What to produce: Take the material below and write it all out again exactly. Write them as strings in a JSON array, leaving out blank lines.

Dataset excerpt:
□ □ □

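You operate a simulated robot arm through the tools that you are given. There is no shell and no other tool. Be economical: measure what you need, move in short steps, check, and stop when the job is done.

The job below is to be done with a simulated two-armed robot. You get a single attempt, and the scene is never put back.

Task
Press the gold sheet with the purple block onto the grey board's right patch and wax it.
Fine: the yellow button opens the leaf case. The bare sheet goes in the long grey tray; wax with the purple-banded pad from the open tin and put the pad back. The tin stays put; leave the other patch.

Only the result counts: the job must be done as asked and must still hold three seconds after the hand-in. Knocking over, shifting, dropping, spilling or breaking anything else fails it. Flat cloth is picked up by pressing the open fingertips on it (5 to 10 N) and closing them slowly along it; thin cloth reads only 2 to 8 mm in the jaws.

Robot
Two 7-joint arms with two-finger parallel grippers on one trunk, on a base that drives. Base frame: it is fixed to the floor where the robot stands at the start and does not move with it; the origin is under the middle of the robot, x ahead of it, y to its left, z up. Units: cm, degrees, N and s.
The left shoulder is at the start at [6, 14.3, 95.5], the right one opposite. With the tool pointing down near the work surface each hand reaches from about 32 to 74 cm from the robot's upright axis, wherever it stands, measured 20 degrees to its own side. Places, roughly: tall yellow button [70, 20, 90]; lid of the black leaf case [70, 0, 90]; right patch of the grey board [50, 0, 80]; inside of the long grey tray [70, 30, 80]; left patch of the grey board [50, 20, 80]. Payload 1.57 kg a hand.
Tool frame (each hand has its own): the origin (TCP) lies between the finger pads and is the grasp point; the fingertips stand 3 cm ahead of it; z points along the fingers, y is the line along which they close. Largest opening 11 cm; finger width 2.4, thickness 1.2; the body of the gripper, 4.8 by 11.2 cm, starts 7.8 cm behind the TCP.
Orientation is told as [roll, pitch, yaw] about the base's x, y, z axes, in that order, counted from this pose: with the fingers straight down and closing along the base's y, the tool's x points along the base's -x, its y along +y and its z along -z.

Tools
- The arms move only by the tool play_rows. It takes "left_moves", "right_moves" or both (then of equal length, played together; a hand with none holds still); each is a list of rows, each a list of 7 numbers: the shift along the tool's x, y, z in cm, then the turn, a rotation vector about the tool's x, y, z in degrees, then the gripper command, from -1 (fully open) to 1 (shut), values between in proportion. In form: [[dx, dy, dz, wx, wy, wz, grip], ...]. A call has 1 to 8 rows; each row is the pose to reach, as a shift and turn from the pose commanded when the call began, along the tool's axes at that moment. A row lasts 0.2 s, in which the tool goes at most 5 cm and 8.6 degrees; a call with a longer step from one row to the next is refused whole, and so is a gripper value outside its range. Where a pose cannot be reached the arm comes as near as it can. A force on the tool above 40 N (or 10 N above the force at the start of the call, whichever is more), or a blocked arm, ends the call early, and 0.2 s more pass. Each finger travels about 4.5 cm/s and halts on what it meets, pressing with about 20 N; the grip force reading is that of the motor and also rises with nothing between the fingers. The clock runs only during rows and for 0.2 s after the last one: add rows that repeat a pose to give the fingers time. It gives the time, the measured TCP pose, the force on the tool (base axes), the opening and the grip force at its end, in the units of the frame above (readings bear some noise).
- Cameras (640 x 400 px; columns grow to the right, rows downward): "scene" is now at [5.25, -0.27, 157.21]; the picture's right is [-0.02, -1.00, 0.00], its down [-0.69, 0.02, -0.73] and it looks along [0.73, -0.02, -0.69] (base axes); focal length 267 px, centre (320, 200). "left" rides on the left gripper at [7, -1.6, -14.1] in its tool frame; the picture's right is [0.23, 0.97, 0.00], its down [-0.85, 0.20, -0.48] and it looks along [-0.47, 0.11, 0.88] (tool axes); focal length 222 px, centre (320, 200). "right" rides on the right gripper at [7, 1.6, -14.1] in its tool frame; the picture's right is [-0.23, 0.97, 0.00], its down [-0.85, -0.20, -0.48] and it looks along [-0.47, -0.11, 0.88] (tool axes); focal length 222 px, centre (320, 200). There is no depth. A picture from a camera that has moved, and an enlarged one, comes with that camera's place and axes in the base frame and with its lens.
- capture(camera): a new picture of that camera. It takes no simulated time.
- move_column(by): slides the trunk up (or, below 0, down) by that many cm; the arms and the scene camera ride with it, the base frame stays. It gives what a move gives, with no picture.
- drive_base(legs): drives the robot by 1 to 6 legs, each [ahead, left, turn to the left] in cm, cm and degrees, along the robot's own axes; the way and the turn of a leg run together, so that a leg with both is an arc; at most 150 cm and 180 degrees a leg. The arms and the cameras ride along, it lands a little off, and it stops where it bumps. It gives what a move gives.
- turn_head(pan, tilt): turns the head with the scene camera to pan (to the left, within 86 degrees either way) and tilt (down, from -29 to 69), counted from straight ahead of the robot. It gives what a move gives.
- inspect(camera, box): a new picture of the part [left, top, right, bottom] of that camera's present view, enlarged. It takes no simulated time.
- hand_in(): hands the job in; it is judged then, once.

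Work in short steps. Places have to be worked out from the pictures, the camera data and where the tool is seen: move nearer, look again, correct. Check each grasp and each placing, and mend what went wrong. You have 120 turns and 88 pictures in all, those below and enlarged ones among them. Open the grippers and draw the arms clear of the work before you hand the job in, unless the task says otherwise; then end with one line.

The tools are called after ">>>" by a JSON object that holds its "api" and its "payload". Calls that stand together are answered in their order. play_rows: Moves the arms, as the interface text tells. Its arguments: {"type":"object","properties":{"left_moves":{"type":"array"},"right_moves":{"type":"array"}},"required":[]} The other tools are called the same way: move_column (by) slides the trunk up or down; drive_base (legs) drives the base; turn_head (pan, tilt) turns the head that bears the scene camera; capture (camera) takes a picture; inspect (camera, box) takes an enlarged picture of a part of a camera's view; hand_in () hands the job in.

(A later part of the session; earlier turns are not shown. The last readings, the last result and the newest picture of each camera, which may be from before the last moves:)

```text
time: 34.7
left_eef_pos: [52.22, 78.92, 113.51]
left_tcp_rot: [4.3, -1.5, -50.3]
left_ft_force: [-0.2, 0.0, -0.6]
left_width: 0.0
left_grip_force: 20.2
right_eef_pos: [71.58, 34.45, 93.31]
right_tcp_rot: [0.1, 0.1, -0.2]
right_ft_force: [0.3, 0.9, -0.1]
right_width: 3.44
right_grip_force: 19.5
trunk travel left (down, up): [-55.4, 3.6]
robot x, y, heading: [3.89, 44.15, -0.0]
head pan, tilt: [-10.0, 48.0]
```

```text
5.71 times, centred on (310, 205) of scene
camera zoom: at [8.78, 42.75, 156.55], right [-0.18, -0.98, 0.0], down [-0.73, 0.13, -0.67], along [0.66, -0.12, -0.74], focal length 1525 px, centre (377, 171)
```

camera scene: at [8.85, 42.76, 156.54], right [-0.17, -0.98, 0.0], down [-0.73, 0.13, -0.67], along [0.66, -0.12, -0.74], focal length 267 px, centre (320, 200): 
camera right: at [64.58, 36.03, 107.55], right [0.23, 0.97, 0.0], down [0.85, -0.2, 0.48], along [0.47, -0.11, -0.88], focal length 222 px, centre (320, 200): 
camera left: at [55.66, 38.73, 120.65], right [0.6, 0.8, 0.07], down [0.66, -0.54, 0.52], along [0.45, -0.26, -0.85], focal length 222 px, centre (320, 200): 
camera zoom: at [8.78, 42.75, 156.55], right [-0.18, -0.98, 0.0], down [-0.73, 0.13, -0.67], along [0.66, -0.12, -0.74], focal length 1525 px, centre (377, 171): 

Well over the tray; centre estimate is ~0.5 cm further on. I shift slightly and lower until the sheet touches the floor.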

□ □ □

Response to this exercise:
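[
  "You operate a simulated robot arm through the tools that you are given. There is no shell and no other tool. Be economical: measure what you need, move in short steps, check, and stop when the job is done.",
  "The job below is to be done with a simulated two-armed robot. You get a single attempt, and the scene is never put back.",
  "Task",
  "Press the gold sheet with the purple block onto the grey board's right patch and wax it.",
  "Fine: the yellow button opens the leaf case. The bare sheet goes in the long grey tray; wax with the purple-banded pad from the open tin and put the pad back. The tin stays put; leave the other patch.",
  "Only the result counts: the job must be done as asked and must still hold three seconds after the hand-in. Knocking over, shifting, dropping, spilling or breaking anything else fails it. Flat cloth is picked up by pressing the open fingertips on it (5 to 10 N) and closing them slowly along it; thin cloth reads only 2 to 8 mm in the jaws.",
  "Robot",
  "Two 7-joint arms with two-finger parallel grippers on one trunk, on a base that drives. Base frame: it is fixed to the floor where the robot stands at the start and does not move with it; the origin is under the middle of the robot, x ahead of it, y to its left, z up. Units: cm, degrees, N and s.",
  "The left shoulder is at the start at [6, 14.3, 95.5], the right one opposite. With the tool pointing down near the work surface each hand reaches from about 32 to 74 cm from the robot's upright axis, wherever it stands, measured 20 degrees to its own side. Places, roughly: tall yellow button [70, 20, 90]; lid of the black leaf case [70, 0, 90]; right patch of the grey board [50, 0, 80]; inside of the long grey tray [70, 30, 80]; left patch of the grey board [50, 20, 80]. Payload 1.57 kg a hand.",
  "Tool frame (each hand has its own): the origin (TCP) lies between the finger pads and is the grasp point; the fingertips stand 3 cm ahead of it; z points along the fingers, y is the line along which they close. Largest opening 11 cm; finger width 2.4, thickness 1.2; the body of the gripper, 4.8 by 11.2 cm, starts 7.8 cm behind the TCP.",
  "Orientation is told as [roll, pitch, yaw] about the base's x, y, z axes, in that order, counted from this pose: with the fingers straight down and closing along the base's y, the tool's x points along the base's -x, its y along +y and its z along -z.",
  "Tools",
  "- The arms move only by the tool play_rows. It takes \"left_moves\", \"right_moves\" or both (then of equal length, played together; a hand with none holds still); each is a list of rows, each a list of 7 numbers: the shift along the tool's x, y, z in cm, then the turn, a rotation vector about the tool's x, y, z in degrees, then the gripper command, from -1 (fully open) to 1 (shut), values between in proportion. In form: [[dx, dy, dz, wx, wy, wz, grip], ...]. A call has 1 to 8 rows; each row is the pose to reach, as a shift and turn from the pose commanded when the call began, along the tool's axes at that moment. A row lasts 0.2 s, in which the tool goes at most 5 cm and 8.6 degrees; a call with a longer step from one row to the next is refused whole, and so is a gripper value outside its range. Where a pose cannot be reached the arm comes as near as it can. A force on the tool above 40 N (or 10 N above the force at the start of the call, whichever is more), or a blocked arm, ends the call early, and 0.2 s more pass. Each finger travels about 4.5 cm/s and halts on what it meets, pressing with about 20 N; the grip force reading is that of the motor and also rises with nothing between the fingers. The clock runs only during rows and for 0.2 s after the last one: add rows that repeat a pose to give the fingers time. It gives the time, the measured TCP pose, the force on the tool (base axes), the opening and the grip force at its end, in the units of the frame above (readings bear some noise).",
  "- Cameras (640 x 400 px; columns grow to the right, rows downward): \"scene\" is now at [5.25, -0.27, 157.21]; the picture's right is [-0.02, -1.00, 0.00], its down [-0.69, 0.02, -0.73] and it looks along [0.73, -0.02, -0.69] (base axes); focal length 267 px, centre (320, 200). \"left\" rides on the left gripper at [7, -1.6, -14.1] in its tool frame; the picture's right is [0.23, 0.97, 0.00], its down [-0.85, 0.20, -0.48] and it looks along [-0.47, 0.11, 0.88] (tool axes); focal length 222 px, centre (320, 200). \"right\" rides on the right gripper at [7, 1.6, -14.1] in its tool frame; the picture's right is [-0.23, 0.97, 0.00], its down [-0.85, -0.20, -0.48] and it looks along [-0.47, -0.11, 0.88] (tool axes); focal length 222 px, centre (320, 200). There is no depth. A picture from a camera that has moved, and an enlarged one, comes with that camera's place and axes in the base frame and with its lens.",
  "- capture(camera): a new picture of that camera. It takes no simulated time.",
  "- move_column(by): slides the trunk up (or, below 0, down) by that many cm; the arms and the scene camera ride with it, the base frame stays. It gives what a move gives, with no picture.",
  "- drive_base(legs): drives the robot by 1 to 6 legs, each [ahead, left, turn to the left] in cm, cm and degrees, along the robot's own axes; the way and the turn of a leg run together, so that a leg with both is an arc; at most 150 cm and 180 degrees a leg. The arms and the cameras ride along, it lands a little off, and it stops where it bumps. It gives what a move gives.",
  "- turn_head(pan, tilt): turns the head with the scene camera to pan (to the left, within 86 degrees either way) and tilt (down, from -29 to 69), counted from straight ahead of the robot. It gives what a move gives.",
  "- inspect(camera, box): a new picture of the part [left, top, right, bottom] of that camera's present view, enlarged. It takes no simulated time.",
  "- hand_in(): hands the job in; it is judged then, once.",
  "Work in short steps. Places have to be worked out from the pictures, the camera data and where the tool is seen: move nearer, look again, correct. Check each grasp and each placing, and mend what went wrong. You have 120 turns and 88 pictures in all, those below and enlarged ones among them. Open the grippers and draw the arms clear of the work before you hand the job in, unless the task says otherwise; then end with one line.",
  "The tools are called after \">>>\" by a JSON object that holds its \"api\" and its \"payload\". Calls that stand together are answered in their order. play_rows: Moves the arms, as the interface text tells. Its arguments: {\"type\":\"object\",\"properties\":{\"left_moves\":{\"type\":\"array\"},\"right_moves\":{\"type\":\"array\"}},\"required\":[]} The other tools are called the same way: move_column (by) slides the trunk up or down; drive_base (legs) drives the base; turn_head (pan, tilt) turns the head that bears the scene camera; capture (camera) takes a picture; inspect (camera, box) takes an enlarged picture of a part of a camera's view; hand_in () hands the job in.",
  "(A later part of the session; earlier turns are not shown. The last readings, the last result and the newest picture of each camera, which may be from before the last moves:)",
  "```text",
  "time: 34.7",
  "left_eef_pos: [52.22, 78.92, 113.51]",
  "left_tcp_rot: [4.3, -1.5, -50.3]",
  "left_ft_force: [-0.2, 0.0, -0.6]",
  "left_width: 0.0",
  "left_grip_force: 20.2",
  "right_eef_pos: [71.58, 34.45, 93.31]",
  "right_tcp_rot: [0.1, 0.1, -0.2]",
  "right_ft_force: [0.3, 0.9, -0.1]",
  "right_width: 3.44",
  "right_grip_force: 19.5",
  "trunk travel left (down, up): [-55.4, 3.6]",
  "robot x, y, heading: [3.89, 44.15, -0.0]",
  "head pan, tilt: [-10.0, 48.0]",
  "```",
  "```text",
  "5.71 times, centred on (310, 205) of scene",
  "camera zoom: at [8.78, 42.75, 156.55], right [-0.18, -0.98, 0.0], down [-0.73, 0.13, -0.67], along [0.66, -0.12, -0.74], focal length 1525 px, centre (377, 171)",
  "```",
  "camera scene: at [8.85, 42.76, 156.54], right [-0.17, -0.98, 0.0], down [-0.73, 0.13, -0.67], along [0.66, -0.12, -0.74], focal length 267 px, centre (320, 200): ",
  "camera right: at [64.58, 36.03, 107.55], right [0.23, 0.97, 0.0], down [0.85, -0.2, 0.48], along [0.47, -0.11, -0.88], focal length 222 px, centre (320, 200): ",
  "camera left: at [55.66, 38.73, 120.65], right [0.6, 0.8, 0.07], down [0.66, -0.54, 0.52], along [0.45, -0.26, -0.85], focal length 222 px, centre (320, 200): ",
  "camera zoom: at [8.78, 42.75, 156.55], right [-0.18, -0.98, 0.0], down [-0.73, 0.13, -0.67], along [0.66, -0.12, -0.74], focal length 1525 px, centre (377, 171): ",
  "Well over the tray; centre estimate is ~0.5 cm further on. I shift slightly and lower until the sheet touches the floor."
]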